Steve Easton of Toronto found that out in 1993 when he opened an organization that provided programs for men who were abused.

Despite a volunteer staff and a shoestring budget, Easton received 2,000 calls a year from throughout North America.
Five years later, unable to access any of the $110 million his province spends annually to fight domestic violence against women and tired of the hostility he received from women's groups, Easton closed up shop.


This is, in my opinion, fully qualified as sexism; it's keeping funds that are earmarked for victims of violence away from some victims of violence based upon their gender. It's being perpetuated by the government (there were court cases, which were lost when he tried to get some of the funding).
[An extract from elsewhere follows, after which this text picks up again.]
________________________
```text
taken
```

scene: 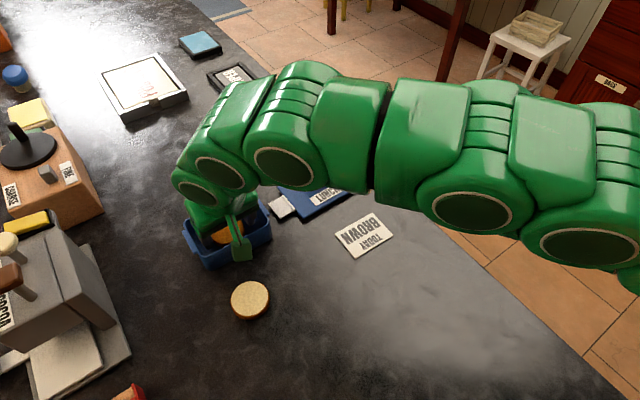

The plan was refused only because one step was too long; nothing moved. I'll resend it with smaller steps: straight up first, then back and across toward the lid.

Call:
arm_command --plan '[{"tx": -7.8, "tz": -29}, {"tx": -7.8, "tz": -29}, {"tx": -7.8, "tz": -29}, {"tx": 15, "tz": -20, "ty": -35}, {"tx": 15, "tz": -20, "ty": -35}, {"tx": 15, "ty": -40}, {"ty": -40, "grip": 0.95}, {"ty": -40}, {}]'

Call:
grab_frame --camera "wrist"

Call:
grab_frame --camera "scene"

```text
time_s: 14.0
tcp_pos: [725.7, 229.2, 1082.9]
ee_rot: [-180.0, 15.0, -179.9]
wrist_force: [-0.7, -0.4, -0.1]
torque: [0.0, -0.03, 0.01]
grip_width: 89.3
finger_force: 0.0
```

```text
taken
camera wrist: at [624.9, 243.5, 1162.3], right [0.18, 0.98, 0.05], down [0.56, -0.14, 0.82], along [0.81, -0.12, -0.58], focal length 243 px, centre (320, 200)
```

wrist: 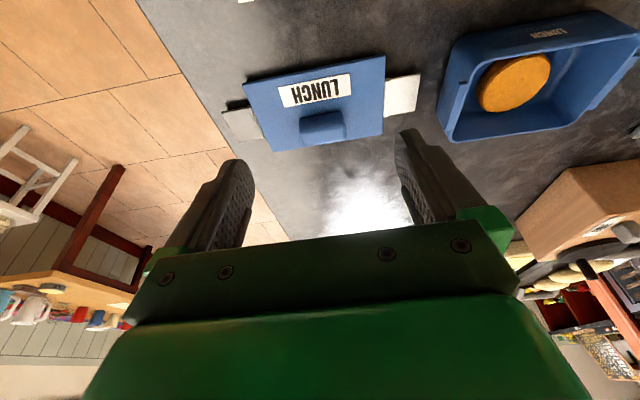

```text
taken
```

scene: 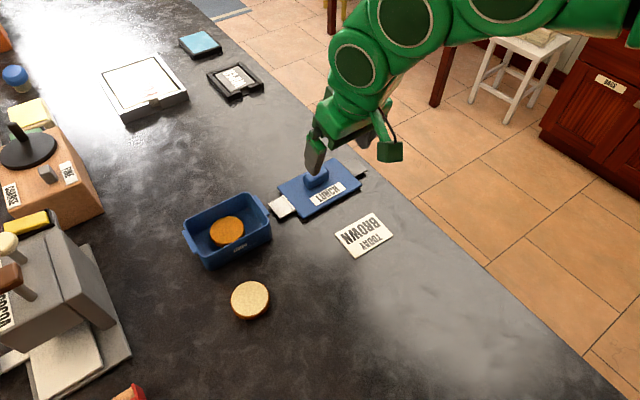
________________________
In some form or another, for some reason or another (mostly, I suspect, to court women's votes), the government of Ontario fought to not help a shelter for men.

for noog:

A National Family Violence Survey conducted several times during a 30-year period indicates that half of domestic violence victims are men.
And a 1998 Department of Justice survey, which isn't broken down by state, finds that while 1.5 million women are battered each year, men account for 36 percent - or 835,000 - of the 2.3 million domestic violence victims.


Even if you discount the comment by the Men's Rights activist that follows that, that men are less likely to report the abuse (and I am well aware that women are prone to not reporting abuse, as I did not myself the time I was attacked by a domestic partner), those are still huge numbers, and not coming from a gender-based organization. As it says later in the article, Women's advocates maintain that women make up 95 percent to 98 percent of victims, but neither you nor they are giving a cite for this. I've worked in shelters both women's and homeless, and by no means do I believe it's that disproportionate.

Date: 2002-02-08 05:25 am (UTC)
From: [identity profile] noog.livejournal.com
Really, this is ridiculous. Arguing about the structure of a sentence does nothing constructive; it simply detracts from the main argument. I clarified my meaning; what more do you want?